Das Hessische Innenministerium ordnete am 1.8.2017 die Ausweisung des Bf. nach § 58a Aufenthaltsgesetz an, da er aufgrund seiner Aktivitäten für den »Islamischen Staat« und der Planung von Terroranschlägen in Deutschland und Tunesien als sogenannter »Gefährder« eine Bedrohung für die nationale Sicherheit darstelle. Diese Anordnung war sofort vollstreckbar.
Mit Entscheidung vom 26.3.2018 wies das BVerwG einen Antrag des Bf. auf Zuerkennung der aufschiebenden Wirkung für seine Beschwerde gegen diese Anordnung ab. Es war der Ansicht, dass aufgrund der von den tunesischen Behörden und dem Auswärtigen Amt zur Verfügung gestellten Informationen zwar eine echte Gefahr bestand, dass der Bf. in Tunesien zum Tod oder zu lebenslanger Haft verurteilt würde. Angesichts des Bestehens eines Moratoriums zur Vollstreckung von Todesstrafen und der von den tunesischen Behörden geleisteten diplomatischen Zusicherungen existiere jedoch keine tatsächliche Gefahr, dass er exekutiert würde. In der Praxis würde diese Todesstrafe eine lebenslange Haft bedeuten und der Bf. die Möglichkeit haben, nach einer Überprüfung seiner Strafe aufgrund von vorhersehbaren und objektiven Kriterien bedingt entlassen zu werden. Insgesamt würde ihm im Fall der Abschiebung daher keine Konventionsverletzung drohen.
Das BVerfG nahm die Verfassungsbeschwerde des Bf. am 4.5.2018 nicht zur Entscheidung an (2 BvR 632/18) und bestätigte dabei die Feststellungen des BVerwG.
Rechtliche Beurteilung
Rechtsausführungen:
(30) Der Bf. behauptete aufgrund seiner Abschiebung nach Tunesien eine Verletzung von Art. 2 und 3 EMRK (hier: Refoulementverbot) und Art. 1 13. Prot. EMRK (Abschaffung der Todesstrafe).
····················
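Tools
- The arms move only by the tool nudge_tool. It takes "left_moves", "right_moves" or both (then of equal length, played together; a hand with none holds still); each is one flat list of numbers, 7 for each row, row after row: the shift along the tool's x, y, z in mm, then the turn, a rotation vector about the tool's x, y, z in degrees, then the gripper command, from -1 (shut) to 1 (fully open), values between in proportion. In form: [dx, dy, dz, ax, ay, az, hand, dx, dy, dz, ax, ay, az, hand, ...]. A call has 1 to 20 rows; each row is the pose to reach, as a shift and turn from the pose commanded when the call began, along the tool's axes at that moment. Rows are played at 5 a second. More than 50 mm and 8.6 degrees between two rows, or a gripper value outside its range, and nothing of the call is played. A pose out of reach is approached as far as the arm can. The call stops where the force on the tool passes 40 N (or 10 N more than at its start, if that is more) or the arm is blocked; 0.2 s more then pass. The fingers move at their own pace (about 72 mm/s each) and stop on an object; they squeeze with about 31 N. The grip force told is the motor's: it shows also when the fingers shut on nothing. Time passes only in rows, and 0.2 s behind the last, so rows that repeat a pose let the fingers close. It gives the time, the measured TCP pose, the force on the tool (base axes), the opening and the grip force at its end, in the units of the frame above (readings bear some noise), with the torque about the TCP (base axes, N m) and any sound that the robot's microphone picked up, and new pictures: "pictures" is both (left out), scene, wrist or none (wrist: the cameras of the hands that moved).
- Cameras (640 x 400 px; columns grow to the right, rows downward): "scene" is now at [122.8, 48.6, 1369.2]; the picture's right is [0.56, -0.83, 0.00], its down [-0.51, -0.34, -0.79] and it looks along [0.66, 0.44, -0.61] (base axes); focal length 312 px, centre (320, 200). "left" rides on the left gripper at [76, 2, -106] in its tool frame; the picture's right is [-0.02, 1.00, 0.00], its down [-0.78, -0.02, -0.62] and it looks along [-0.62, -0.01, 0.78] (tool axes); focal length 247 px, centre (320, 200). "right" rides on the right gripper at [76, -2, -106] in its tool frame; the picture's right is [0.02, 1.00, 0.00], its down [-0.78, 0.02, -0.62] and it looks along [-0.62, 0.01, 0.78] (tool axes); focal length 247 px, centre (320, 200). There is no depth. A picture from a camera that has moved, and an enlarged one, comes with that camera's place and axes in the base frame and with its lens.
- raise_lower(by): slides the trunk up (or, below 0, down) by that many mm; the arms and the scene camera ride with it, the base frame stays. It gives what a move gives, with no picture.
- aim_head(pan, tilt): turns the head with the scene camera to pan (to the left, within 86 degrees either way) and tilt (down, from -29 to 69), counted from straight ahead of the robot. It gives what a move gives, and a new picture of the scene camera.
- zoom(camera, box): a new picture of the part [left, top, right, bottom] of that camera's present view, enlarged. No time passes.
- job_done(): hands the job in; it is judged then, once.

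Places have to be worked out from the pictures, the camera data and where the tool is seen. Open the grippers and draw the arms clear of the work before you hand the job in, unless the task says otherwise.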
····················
Er gab an, dass es nach den Vorbringen der tunesischen und der Beurteilung der deutschen Behörden offensichtlich war, dass er in Tunesien zur Todesstrafe verurteilt werden würde. […] Darüber hinaus würde die Todesstrafe de facto eine lebenslange Freiheitsstrafe begründen, die – sollte er nicht hingerichtet werden – nicht reduzierbar wäre. […]
(33) Der GH befindet, dass die Beschuldigungen gegen den Bf. in Tunesien die Todesstrafe nach sich ziehen würden und dass die tunesischen Behörden selbst ein ernsthaftes Risiko bestätigten, dass er diese Strafe auch bekommen würde. Hingegen ist es nicht strittig, dass ein Moratorium – welches ohne Ausnahme seit 1991 beachtet wird – für die Vollstreckung von Hinrichtungen in Tunesien besteht und dass die tunesischen Behörden im Fall des Bf. hierzu diplomatische Zusicherungen leisteten. Vor diesem Hintergrund […] sieht der GH keinen Anlass, von der Beurteilung der innerstaatlichen Gerichte abzuweichen, dass keine tatsächliche Gefahr bestehe, dass der Bf. in Tunesien hingerichtet werde und dass er nicht geltend machen könne, eine gerechtfertigte Angst davor zu haben hingerichtet zu werden, die für ihn ein enormes psychisches Leiden bewirke. Die mögliche Verhängung der Todesstrafe in Tunesien führt daher für sich – sei es nach Art. 2 EMRK und Art. 1 13. Prot. EMRK oder nach Art. 3 EMRK – nicht zur Unzulässigkeit der Abschiebung des Bf.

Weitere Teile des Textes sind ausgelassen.